Quote all entries exactly, leaving pictures aside.

> [MATERIAL FOR THE TASK]
• • • • • • •

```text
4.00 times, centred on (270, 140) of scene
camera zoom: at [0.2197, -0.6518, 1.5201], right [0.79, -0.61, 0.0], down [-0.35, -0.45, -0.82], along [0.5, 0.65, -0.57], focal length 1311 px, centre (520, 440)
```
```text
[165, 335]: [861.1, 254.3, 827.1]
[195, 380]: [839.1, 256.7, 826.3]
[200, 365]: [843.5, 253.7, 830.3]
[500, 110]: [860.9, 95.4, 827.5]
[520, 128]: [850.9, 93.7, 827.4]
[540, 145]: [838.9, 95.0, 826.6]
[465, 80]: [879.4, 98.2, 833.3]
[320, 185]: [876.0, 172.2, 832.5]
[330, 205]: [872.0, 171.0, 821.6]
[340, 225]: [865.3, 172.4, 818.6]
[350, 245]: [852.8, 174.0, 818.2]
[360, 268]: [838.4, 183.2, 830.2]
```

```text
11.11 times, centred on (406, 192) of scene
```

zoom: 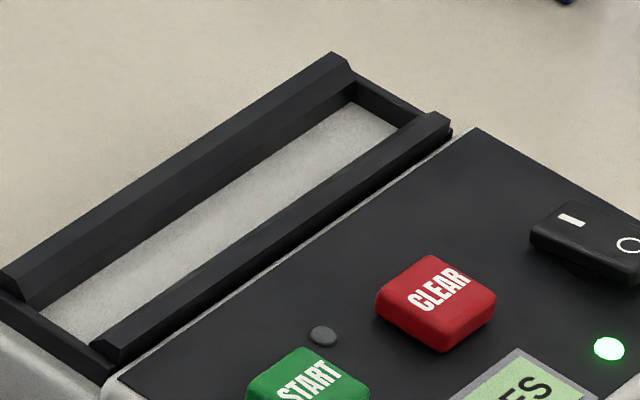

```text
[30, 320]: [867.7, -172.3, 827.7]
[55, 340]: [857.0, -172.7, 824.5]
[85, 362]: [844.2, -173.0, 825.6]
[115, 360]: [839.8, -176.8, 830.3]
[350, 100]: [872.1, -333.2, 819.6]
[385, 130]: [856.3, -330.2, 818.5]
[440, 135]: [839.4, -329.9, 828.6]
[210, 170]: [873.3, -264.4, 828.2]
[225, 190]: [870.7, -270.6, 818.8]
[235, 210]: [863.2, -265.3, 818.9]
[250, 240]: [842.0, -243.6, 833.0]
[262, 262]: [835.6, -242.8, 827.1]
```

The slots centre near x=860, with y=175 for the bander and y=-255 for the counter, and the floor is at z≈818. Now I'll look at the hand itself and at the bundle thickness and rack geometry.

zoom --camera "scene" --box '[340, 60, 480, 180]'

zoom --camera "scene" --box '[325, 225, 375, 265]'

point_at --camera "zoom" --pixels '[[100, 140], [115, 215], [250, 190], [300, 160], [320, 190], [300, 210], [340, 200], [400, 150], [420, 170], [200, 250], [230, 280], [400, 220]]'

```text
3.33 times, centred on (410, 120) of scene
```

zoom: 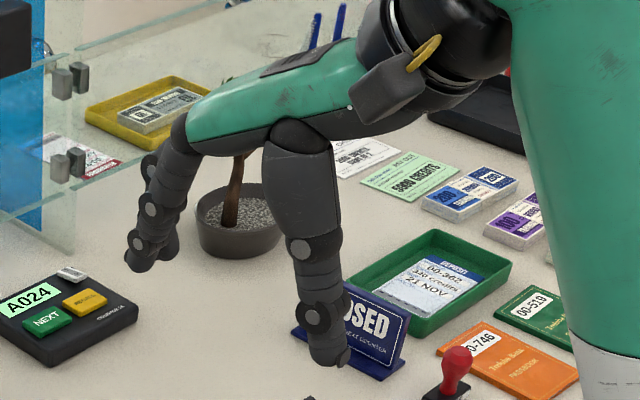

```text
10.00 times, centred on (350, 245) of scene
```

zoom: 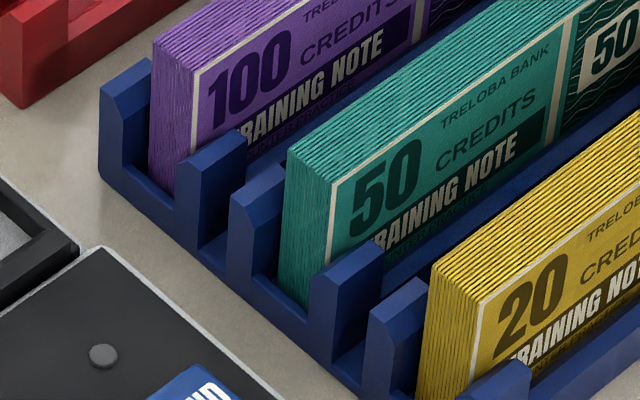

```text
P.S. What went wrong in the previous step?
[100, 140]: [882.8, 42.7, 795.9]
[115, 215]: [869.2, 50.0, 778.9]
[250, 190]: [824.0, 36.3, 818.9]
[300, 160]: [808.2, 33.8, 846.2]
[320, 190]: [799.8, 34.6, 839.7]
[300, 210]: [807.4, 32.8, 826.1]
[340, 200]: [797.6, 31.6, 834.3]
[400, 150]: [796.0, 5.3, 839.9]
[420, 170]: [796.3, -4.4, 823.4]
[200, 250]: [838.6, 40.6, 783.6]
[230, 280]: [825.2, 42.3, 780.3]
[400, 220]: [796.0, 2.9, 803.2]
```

• • • • • • •

> [TASK RESULT]
```text
4.00 times, centred on (270, 140) of scene
camera zoom: at [0.2197, -0.6518, 1.5201], right [0.79, -0.61, 0.0], down [-0.35, -0.45, -0.82], along [0.5, 0.65, -0.57], focal length 1311 px, centre (520, 440)
```
```text
[165, 335]: [861.1, 254.3, 827.1]
[195, 380]: [839.1, 256.7, 826.3]
[200, 365]: [843.5, 253.7, 830.3]
[500, 110]: [860.9, 95.4, 827.5]
[520, 128]: [850.9, 93.7, 827.4]
[540, 145]: [838.9, 95.0, 826.6]
[465, 80]: [879.4, 98.2, 833.3]
[320, 185]: [876.0, 172.2, 832.5]
[330, 205]: [872.0, 171.0, 821.6]
[340, 225]: [865.3, 172.4, 818.6]
[350, 245]: [852.8, 174.0, 818.2]
[360, 268]: [838.4, 183.2, 830.2]
```

```text
11.11 times, centred on (406, 192) of scene
```

zoom: 

```text
[30, 320]: [867.7, -172.3, 827.7]
[55, 340]: [857.0, -172.7, 824.5]
[85, 362]: [844.2, -173.0, 825.6]
[115, 360]: [839.8, -176.8, 830.3]
[350, 100]: [872.1, -333.2, 819.6]
[385, 130]: [856.3, -330.2, 818.5]
[440, 135]: [839.4, -329.9, 828.6]
[210, 170]: [873.3, -264.4, 828.2]
[225, 190]: [870.7, -270.6, 818.8]
[235, 210]: [863.2, -265.3, 818.9]
[250, 240]: [842.0, -243.6, 833.0]
[262, 262]: [835.6, -242.8, 827.1]
```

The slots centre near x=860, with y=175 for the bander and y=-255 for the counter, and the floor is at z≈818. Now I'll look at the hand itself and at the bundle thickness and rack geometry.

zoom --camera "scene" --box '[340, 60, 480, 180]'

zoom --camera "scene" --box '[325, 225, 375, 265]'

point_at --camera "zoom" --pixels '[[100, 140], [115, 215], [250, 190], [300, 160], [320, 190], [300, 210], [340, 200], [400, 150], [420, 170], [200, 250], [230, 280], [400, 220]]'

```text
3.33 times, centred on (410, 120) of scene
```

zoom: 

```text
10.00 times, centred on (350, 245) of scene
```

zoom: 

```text
P.S. What went wrong in the previous step?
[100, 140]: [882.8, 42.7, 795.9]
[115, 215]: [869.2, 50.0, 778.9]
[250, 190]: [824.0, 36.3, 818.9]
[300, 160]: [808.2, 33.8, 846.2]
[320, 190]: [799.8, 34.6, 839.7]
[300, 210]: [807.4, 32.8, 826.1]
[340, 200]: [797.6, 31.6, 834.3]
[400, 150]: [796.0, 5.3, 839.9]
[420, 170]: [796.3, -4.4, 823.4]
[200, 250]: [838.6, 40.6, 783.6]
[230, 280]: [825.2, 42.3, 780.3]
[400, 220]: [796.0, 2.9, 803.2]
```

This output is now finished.